[OBJECTIVE] Keep only the lines of the data below that contain "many", and copy them.

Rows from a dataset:

** Begin **

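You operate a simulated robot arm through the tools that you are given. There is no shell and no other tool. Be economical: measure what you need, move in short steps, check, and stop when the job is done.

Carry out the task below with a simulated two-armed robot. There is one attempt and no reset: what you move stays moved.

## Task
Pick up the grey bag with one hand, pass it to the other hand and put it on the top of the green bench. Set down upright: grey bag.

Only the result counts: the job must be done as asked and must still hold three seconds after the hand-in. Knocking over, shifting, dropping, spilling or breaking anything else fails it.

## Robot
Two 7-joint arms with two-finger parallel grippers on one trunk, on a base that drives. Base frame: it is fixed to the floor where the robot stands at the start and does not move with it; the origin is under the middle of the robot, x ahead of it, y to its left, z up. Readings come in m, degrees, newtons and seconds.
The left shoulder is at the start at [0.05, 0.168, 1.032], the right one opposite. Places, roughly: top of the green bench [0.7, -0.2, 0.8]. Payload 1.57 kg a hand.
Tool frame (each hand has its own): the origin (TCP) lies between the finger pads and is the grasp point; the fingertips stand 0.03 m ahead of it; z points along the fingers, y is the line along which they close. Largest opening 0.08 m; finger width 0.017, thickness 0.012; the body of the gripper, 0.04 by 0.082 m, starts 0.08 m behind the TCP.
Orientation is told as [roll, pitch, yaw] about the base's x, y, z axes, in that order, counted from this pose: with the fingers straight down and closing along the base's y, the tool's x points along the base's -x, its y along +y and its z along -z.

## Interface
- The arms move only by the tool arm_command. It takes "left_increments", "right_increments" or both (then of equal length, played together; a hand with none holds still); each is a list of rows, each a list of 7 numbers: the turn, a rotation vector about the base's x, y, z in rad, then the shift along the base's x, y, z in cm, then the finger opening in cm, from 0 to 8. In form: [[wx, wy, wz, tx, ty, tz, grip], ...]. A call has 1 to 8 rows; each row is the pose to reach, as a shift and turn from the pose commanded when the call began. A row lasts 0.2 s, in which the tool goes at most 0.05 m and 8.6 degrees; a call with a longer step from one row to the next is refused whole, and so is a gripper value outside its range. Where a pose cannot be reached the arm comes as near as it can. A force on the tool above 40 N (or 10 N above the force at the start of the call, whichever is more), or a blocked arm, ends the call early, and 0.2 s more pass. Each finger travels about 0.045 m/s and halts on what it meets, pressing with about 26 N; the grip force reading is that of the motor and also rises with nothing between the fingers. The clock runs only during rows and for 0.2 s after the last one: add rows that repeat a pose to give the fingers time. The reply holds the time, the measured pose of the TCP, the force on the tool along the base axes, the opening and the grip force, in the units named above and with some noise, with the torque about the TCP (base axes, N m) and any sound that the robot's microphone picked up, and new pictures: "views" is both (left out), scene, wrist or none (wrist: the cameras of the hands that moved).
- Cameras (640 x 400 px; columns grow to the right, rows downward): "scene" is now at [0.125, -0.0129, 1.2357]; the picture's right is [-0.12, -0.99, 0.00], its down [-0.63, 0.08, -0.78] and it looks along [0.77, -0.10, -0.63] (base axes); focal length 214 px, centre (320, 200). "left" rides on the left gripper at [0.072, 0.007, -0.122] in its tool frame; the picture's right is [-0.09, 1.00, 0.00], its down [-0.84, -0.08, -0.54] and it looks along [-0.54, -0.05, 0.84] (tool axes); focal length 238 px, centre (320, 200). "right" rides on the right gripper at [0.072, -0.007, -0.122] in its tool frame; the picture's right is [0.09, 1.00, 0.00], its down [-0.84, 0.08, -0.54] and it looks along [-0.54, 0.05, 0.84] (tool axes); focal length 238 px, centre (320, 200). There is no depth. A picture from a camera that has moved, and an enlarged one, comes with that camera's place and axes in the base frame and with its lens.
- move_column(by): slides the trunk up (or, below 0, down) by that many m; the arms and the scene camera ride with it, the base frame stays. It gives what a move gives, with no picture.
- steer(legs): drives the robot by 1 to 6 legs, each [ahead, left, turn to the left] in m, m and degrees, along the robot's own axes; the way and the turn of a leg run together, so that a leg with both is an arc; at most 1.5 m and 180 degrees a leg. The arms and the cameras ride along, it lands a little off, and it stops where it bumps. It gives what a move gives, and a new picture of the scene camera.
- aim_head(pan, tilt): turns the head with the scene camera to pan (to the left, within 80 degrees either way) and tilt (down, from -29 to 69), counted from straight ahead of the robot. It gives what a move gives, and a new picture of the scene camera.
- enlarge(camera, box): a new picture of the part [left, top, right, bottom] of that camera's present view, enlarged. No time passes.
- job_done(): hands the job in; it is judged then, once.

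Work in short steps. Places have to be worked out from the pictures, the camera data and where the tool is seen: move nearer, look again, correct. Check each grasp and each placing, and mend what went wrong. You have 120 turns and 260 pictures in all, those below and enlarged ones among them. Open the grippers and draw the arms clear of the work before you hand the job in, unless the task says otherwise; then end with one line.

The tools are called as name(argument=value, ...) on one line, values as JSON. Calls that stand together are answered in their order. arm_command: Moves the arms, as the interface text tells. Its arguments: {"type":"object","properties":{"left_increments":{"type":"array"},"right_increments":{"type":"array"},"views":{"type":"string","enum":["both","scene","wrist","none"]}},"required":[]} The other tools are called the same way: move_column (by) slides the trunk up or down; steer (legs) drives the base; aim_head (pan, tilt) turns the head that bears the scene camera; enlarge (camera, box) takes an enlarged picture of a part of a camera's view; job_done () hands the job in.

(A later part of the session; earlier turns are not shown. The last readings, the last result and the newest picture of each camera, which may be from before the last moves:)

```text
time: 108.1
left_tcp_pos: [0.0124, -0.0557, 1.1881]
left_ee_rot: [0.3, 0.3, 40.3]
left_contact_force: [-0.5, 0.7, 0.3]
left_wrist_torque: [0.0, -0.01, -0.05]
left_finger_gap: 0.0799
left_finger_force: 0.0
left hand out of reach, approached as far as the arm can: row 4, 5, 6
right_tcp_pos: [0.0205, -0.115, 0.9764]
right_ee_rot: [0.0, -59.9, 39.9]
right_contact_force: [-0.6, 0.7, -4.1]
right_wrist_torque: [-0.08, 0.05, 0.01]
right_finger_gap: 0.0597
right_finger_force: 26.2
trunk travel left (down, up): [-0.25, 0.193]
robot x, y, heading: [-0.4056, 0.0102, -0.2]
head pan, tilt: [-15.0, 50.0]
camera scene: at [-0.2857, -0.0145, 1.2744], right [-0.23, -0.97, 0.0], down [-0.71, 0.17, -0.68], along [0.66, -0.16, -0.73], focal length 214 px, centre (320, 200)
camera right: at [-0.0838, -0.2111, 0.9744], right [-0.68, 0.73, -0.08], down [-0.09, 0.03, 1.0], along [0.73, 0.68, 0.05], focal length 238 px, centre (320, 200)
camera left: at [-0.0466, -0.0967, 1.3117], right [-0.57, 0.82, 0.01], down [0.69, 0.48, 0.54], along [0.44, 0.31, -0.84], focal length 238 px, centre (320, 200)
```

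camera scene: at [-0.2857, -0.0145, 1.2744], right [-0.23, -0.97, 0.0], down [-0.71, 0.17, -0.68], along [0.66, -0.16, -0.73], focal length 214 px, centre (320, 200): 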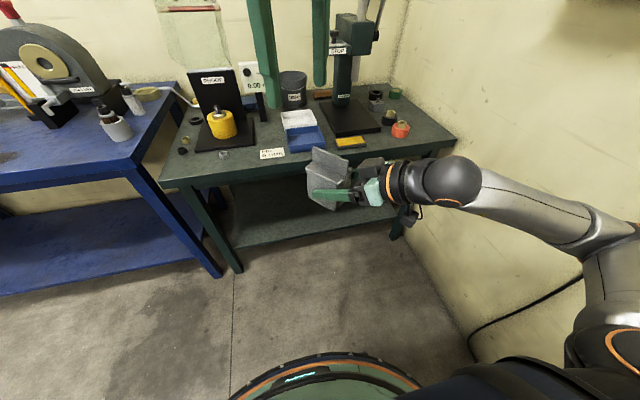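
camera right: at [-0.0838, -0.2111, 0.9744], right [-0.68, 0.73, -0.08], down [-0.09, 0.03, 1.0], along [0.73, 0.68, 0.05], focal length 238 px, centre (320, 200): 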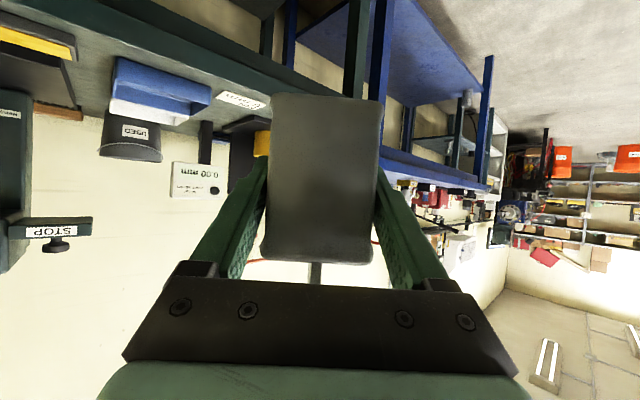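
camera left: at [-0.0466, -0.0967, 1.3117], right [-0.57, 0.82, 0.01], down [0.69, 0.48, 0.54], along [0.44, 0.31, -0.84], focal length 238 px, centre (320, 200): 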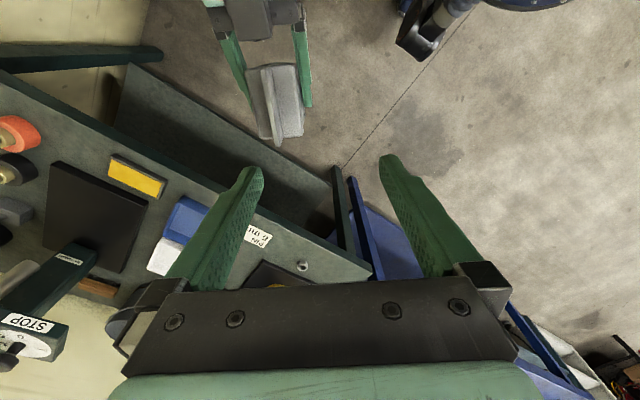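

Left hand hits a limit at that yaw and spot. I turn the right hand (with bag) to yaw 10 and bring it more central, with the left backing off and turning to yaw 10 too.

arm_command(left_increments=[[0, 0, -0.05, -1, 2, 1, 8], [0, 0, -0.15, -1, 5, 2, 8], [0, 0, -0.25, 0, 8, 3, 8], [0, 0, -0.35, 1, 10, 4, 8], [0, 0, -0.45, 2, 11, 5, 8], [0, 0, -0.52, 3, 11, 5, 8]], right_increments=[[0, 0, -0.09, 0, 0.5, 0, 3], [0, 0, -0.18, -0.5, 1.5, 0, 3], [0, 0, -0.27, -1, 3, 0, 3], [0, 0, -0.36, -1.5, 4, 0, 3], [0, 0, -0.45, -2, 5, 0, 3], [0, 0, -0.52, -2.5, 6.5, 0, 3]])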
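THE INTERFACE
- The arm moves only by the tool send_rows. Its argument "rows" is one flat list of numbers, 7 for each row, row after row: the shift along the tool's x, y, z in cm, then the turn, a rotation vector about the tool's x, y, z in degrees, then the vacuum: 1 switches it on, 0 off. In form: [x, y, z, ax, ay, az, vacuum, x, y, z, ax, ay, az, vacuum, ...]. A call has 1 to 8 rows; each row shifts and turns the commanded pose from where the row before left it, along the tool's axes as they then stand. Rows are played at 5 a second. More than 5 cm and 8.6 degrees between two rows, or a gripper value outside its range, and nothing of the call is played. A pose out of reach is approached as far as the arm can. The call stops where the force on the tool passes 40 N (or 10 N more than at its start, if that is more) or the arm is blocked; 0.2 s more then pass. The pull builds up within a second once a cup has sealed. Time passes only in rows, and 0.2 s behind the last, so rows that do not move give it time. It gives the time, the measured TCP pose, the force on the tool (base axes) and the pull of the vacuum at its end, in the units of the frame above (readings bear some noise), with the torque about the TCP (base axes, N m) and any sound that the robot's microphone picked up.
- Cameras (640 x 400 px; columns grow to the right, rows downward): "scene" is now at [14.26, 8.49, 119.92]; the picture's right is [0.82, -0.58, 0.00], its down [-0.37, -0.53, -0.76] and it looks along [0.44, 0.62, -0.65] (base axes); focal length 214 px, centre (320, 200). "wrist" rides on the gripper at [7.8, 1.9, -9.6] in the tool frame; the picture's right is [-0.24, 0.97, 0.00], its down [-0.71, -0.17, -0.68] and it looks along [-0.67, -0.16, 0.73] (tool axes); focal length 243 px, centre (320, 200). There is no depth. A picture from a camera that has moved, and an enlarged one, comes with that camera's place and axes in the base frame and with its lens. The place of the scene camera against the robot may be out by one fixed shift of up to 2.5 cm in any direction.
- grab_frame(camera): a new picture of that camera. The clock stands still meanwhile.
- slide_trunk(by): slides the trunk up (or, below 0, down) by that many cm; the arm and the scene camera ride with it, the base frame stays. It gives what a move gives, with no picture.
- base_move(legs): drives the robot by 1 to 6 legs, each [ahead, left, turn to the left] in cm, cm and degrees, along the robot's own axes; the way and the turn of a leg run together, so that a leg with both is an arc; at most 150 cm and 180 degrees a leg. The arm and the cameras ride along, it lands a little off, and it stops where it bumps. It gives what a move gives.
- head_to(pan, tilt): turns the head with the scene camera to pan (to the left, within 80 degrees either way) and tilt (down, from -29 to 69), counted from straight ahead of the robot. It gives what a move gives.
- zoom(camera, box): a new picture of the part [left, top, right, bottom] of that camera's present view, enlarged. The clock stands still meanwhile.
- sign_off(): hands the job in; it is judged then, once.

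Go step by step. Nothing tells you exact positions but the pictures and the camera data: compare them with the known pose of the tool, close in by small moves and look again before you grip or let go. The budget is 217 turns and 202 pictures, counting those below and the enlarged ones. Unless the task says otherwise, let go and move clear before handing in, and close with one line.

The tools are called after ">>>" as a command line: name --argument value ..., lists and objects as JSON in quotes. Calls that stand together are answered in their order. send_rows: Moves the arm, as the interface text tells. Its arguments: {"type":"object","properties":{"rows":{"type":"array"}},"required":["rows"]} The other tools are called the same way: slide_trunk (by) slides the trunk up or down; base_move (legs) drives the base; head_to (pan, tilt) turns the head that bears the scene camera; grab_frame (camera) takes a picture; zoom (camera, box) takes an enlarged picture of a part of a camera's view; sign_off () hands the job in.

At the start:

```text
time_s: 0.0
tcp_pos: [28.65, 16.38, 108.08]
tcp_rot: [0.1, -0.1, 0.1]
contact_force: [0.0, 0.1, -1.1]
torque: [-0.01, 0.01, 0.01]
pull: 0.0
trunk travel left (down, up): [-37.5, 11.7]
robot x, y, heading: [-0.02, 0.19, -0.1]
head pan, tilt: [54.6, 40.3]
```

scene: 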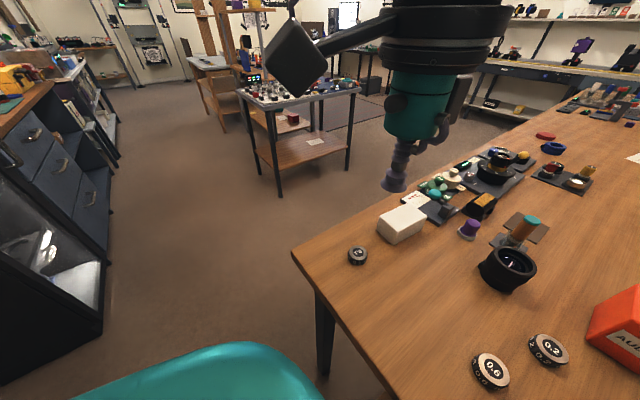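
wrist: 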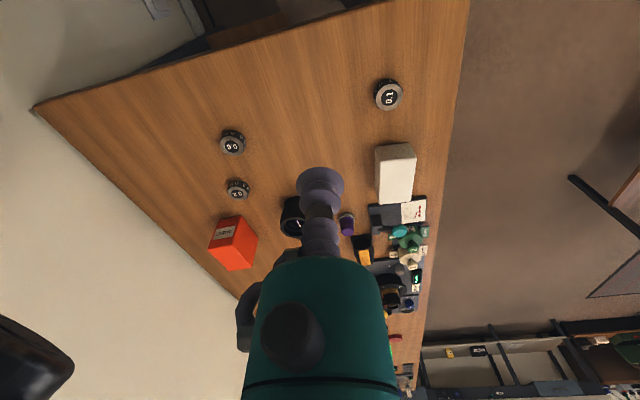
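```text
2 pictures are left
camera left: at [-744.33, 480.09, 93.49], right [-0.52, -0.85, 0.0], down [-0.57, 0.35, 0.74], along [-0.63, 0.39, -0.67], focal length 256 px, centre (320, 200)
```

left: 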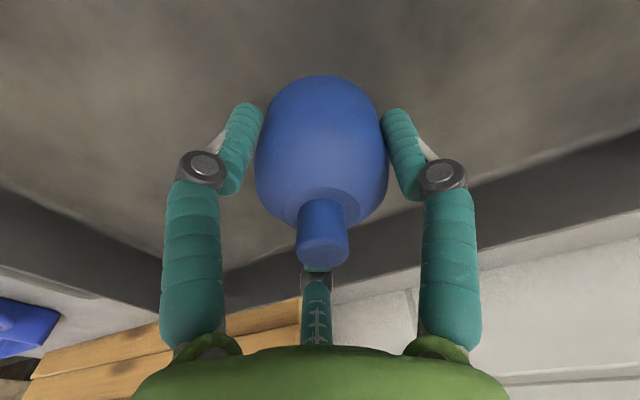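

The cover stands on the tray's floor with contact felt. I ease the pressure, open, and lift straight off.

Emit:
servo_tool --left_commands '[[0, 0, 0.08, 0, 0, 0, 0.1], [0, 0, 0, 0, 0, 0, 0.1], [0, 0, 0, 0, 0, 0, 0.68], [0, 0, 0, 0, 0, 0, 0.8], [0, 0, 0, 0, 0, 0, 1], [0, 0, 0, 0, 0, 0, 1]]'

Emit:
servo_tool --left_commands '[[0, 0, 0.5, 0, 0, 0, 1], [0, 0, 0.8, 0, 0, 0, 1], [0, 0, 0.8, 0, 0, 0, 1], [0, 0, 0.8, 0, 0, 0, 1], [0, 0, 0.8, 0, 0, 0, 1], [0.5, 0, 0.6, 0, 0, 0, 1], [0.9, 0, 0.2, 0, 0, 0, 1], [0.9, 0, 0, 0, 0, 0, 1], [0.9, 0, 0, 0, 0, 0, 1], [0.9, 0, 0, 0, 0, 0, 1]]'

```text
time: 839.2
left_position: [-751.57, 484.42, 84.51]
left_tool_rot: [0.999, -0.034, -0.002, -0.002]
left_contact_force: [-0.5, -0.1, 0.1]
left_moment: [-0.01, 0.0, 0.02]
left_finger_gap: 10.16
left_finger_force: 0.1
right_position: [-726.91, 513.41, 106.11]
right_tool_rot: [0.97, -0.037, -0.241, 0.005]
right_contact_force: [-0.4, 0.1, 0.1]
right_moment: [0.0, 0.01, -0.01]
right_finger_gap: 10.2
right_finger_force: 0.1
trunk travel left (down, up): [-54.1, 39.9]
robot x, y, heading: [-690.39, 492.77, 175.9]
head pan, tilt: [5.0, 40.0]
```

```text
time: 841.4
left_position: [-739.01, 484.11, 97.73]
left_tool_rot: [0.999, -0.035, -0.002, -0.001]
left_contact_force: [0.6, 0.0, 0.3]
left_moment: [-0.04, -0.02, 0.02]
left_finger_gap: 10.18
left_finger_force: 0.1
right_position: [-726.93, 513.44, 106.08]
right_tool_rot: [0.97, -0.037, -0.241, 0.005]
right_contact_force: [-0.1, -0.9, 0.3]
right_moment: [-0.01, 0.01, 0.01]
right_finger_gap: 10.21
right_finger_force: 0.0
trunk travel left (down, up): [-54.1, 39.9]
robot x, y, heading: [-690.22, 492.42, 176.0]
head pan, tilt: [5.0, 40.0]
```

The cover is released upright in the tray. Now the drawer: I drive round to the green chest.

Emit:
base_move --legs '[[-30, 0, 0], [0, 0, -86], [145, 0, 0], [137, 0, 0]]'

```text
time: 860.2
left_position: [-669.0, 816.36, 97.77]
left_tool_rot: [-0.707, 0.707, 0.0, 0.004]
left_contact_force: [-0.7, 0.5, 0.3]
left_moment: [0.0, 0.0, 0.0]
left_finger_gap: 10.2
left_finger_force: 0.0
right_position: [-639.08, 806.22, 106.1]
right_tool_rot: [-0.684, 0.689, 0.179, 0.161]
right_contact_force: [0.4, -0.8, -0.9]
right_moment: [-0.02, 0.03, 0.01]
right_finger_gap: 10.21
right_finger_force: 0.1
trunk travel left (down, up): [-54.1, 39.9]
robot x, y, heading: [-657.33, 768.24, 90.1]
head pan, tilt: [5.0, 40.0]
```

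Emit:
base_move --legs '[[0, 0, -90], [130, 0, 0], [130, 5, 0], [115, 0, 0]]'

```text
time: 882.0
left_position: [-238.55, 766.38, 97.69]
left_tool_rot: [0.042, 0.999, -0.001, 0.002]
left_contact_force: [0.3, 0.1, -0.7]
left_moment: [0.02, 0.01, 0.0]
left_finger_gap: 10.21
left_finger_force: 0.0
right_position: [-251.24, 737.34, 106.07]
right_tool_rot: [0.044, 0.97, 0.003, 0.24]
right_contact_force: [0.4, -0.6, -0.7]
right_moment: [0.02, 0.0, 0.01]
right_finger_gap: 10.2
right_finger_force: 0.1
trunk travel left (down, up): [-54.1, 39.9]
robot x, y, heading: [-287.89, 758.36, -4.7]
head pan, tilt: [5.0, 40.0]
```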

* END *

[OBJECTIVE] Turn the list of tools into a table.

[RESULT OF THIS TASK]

** End **

[RESULT OF THIS TASK]
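- move_column(by): slides the trunk up (or, below 0, down) by that many m; the arms and the scene camera ride with it, the base frame stays. It gives what a move gives, with no picture.
- slide_trunk(by): slides the trunk up (or, below 0, down) by that many cm; the arm and the scene camera ride with it, the base frame stays. It gives what a move gives, with no picture.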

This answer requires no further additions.